Although Zagorodnyuk (1990) formally proposed Volemys, its diagnostic traits had been previewed by Lawrence (1982), who concluded that musseri and millescens do not morphologically fit with other species-groups of Microtus. Those traits are long tail relative to head and body; smooth and flattened cranium; slim dentary with a low ramus; inflated auditory bullae; M1-2 with a large posterolingual triangle confluent with the opposite labial triangle and forming an inverted chevron-shaped lamina (in V. musseri; the configuration characterizes only the M2 in V. millescens); m1 with only four closed triangles anterior to the posterior lamina, the anterior triangles confluent and with the large anteroconid cap; anterior lamina of each m2 is chevron-shaped and formed by confluent lingual and labial triangles. Volemys millescens is smaller than V. musseri and differs in pelage coloration, but is similar in molar patterns except for the lack of an M1 posterolingual triangle. Their dental patterns are unique among species of Microtus, and in combination with the distinctive cranial and mandibular conformations and external proportions, isolate millicens and musseri from any other species-group of Microtus or any other genus of Arvicolini.

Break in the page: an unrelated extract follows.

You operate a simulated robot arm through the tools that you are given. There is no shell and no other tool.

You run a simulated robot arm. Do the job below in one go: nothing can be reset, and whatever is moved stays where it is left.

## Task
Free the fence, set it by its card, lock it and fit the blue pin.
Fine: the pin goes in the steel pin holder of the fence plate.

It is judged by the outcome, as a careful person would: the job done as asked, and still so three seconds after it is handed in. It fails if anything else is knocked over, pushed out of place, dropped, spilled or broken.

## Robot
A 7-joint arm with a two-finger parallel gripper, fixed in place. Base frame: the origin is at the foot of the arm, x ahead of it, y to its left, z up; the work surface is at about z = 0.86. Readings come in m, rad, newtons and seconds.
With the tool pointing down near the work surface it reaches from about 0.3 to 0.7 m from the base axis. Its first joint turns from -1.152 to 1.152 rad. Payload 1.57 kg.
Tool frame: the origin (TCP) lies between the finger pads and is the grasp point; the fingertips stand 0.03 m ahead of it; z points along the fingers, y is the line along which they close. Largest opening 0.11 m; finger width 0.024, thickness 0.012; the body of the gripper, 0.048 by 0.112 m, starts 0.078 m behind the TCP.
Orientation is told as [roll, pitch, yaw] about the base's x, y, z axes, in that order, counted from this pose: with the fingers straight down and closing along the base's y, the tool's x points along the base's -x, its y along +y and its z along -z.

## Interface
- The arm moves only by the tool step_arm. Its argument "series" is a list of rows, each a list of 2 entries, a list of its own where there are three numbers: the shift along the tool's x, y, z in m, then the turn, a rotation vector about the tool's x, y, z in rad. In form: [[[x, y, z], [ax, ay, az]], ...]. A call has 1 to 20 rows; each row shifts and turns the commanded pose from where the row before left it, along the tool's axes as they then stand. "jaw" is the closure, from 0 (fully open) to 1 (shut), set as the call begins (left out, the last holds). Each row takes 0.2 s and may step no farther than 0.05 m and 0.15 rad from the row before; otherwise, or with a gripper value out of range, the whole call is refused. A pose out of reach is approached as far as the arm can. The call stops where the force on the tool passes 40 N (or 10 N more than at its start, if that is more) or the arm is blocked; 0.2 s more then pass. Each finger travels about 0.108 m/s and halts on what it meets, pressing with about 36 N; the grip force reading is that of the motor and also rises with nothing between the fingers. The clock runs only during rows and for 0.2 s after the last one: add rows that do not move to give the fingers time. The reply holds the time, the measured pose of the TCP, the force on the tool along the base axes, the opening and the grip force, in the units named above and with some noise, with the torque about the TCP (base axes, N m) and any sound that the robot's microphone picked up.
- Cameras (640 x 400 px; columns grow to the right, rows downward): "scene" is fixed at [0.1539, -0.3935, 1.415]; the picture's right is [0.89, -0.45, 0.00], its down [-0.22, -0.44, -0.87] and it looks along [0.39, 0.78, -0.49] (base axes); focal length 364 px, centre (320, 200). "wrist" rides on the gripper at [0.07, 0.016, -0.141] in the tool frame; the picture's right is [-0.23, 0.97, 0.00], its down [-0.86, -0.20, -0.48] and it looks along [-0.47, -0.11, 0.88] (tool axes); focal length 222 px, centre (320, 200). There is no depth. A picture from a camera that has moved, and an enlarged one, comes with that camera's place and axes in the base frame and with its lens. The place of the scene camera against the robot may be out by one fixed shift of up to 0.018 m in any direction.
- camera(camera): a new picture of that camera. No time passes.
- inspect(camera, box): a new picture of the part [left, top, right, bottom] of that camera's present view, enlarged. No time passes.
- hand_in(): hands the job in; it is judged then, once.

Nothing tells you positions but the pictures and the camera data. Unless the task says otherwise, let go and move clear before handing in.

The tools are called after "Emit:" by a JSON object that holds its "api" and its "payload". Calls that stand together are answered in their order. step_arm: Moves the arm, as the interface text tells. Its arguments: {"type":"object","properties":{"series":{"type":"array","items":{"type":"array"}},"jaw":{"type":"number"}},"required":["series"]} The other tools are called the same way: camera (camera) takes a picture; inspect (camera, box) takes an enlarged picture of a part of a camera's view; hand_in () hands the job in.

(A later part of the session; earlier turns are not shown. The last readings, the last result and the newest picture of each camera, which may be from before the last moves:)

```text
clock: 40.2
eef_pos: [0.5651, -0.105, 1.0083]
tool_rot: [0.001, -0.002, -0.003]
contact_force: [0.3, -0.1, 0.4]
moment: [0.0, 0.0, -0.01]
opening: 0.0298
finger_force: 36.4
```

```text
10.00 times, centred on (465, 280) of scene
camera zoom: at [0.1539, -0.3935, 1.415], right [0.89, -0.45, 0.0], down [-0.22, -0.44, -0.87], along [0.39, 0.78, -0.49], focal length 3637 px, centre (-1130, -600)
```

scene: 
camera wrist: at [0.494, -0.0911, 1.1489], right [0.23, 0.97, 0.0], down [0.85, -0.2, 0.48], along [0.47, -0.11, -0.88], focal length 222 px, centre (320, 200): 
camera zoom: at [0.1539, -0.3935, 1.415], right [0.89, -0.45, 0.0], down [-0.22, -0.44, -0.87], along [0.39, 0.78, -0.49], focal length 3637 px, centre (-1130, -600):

Species of Volemys, along with Neodon irene and certain Eothenomys, are the only voles recorded from the high mountains of W Sichuan, China, where no species of true Microtus has been found. Microtus fortis does occur in SE Sichuan but inhabits river valleys at low altitudes, and M. clarkei is known only from above 3400 m in W Yunnan and N Burma (see those accounts).